#### TEXT PROVIDED ####

Este texto de João Seixas apareceu como prefácio à edição especial da obra-prima de Dan Simmons: A Canção de Kali


 

«Alguns lugares são demasiado malignos para permitirmos que existam. Algumas cidades são demasiado perversas para que soframos a sua existência

 

É com estas palavras que começa a narrativa de A Canção de Kali, e se as reproduzo aqui é para permitir ao leitor, espicaçado pela curiosidade, saltar as páginas que se seguem e mergulhar imediatamente no livro propriamente dito. Talvez depois de ler este primeiro romance de Dan Simmons, publicado originalmente há quase um quarto de século (cumprirá vinte e cinco anos em 2010), o leitor sinta a curiosidade de ler esta breve introdução. Ou talvez não. Aqui entre nós que ninguém nos lê, todos os prefácios são inúteis; meros exercícios de vaidade de quem os escreve, nada podem acrescentar ao livro que introduzem, pois este deve forçosamente valer‑se a si mesmo. São assim os grandes livros: dispensam introduções, notas críticas, comentários, interpretações.

####

*LIST OF TASKS*.
1. From the entries below, reproduce exactly the line containing "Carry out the", the line containing "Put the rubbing", and every line in between, with nothing added.
2. Continue the text provided from where it stops.

#### DATASET RECORDS ####

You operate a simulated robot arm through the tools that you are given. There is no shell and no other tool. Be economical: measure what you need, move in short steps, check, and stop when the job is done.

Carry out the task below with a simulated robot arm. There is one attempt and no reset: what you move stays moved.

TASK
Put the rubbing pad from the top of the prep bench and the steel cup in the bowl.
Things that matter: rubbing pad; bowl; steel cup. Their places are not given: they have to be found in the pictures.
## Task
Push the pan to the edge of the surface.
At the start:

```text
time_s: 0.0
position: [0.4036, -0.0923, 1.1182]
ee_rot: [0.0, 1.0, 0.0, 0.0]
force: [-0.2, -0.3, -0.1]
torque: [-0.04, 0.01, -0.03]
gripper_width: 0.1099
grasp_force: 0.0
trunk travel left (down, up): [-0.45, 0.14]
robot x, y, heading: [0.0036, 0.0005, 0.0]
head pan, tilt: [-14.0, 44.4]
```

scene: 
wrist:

####

*RESPONSES PER TASK*.
1.
Carry out the task below with a simulated robot arm. There is one attempt and no reset: what you move stays moved.

TASK
Put the rubbing pad from the top of the prep bench and the steel cup in the bowl.

2.
Por isso leitor, vá, salte estas páginas e explore o miasma pestilento da Calcutá de 1979 que Simmons nos descreve com exemplar precisão.

E só depois, se lhe apetecer, se lhe restar fôlego para tal, se Simmons o deixar com vontade de encarar uma vez mais o seu semelhante, volte aqui e partilhe comigo o impacto que este livro vai ter na sua forma de ver o mundo. Vá… eu espero, e não levo a mal se preferir fechar o volume e enterrá‑lo na terceira fiada de livros da sua estante para não mais o voltar a ver. A sério, avance, é um mundo inteiro que tem para explorar.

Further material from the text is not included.